TEXT EXTRACT.
<<<<

In article <533ivt$18...@news.doit.wisc.edu>,
Moses Klein <kl...@math.wisc.edu> wrote:
@In article <52u5lk$a...@nuke.csu.net>,

@ilias kastanas 08-14-90 <ika...@sol.uucp> wrote:
@:In article <52u1uf$2v...@news.doit.wisc.edu>,
@:Moses Klein <kl...@math.wisc.edu> wrote:
@:@In article <52sue4$f...@nuke.csu.net>,
@:@ilias kastanas 08-14-90 <ika...@sol.uucp> wrote:
@:@> And what exactly is the advantage of having empty structures,
@:@> does anybody know?

@:@
@:@Well, in one sense the specification of the semantics is simpler this
@:@way. A model is <S,...> where S is any set (instead of any non-empty
@:@set), the ... (all the relations, functions and constants) are as usual.
@:
@: Hmm, complicating the deductive system seems a high price for
@: this...
@
@A lot of model theory can be done without any attention to the deductive
@system, so if you simplify the semantics, you come out ahead.

>>>>

SOURCE MATERIAL.
<<<<

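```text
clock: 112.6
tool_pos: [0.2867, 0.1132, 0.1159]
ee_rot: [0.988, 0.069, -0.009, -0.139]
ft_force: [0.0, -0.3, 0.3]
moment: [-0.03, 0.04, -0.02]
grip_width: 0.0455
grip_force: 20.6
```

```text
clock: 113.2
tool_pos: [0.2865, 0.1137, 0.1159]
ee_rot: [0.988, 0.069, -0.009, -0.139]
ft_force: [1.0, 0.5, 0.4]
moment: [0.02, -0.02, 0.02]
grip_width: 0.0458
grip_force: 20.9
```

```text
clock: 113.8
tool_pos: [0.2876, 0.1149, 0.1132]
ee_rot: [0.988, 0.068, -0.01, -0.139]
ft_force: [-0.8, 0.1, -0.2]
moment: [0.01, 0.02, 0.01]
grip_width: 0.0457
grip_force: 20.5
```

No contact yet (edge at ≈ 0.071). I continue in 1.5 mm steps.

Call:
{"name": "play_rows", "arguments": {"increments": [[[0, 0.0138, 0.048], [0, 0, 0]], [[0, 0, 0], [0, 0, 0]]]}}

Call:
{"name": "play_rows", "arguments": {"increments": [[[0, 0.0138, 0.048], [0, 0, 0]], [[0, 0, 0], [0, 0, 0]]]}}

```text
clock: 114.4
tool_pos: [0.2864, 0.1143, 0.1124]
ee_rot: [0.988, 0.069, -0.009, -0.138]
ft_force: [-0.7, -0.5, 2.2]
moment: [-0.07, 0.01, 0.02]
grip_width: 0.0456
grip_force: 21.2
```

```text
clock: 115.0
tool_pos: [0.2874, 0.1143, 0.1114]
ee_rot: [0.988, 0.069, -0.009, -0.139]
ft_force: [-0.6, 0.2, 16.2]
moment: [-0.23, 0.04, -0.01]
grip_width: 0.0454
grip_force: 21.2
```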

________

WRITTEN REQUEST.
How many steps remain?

>>>>

WRITTEN REQUEST.
Please continue the text extract.

TASK RESULT.
It is hardly a simplification; compared to the plethora of other
structures, the empty one is a speck of sand facing a mountain. Practi-
cally, it works as a complication, albeit a tiny one.

Also, bypassing deductions usually happens thanks to the Completeness
Theorem. I haven't seen anyone prove it for the 'new' system.


@: Many-sorted logic seems a convenience rather than something essential
@: and is reducible to the one-sorted kind, as far as I know.
@
@Yes, and logic without empty structures allowed is reducible to logic with
@empty structures allowed. The choice is one of convenience, and which is
@more convenient will depend on your purpose.


Well, to say it is reducible one would need the above proof, at the
very least. And I would still like to see some desirable effect of empty
structures, leaving aside the simplification issue. It is not a rhetori-
cal question.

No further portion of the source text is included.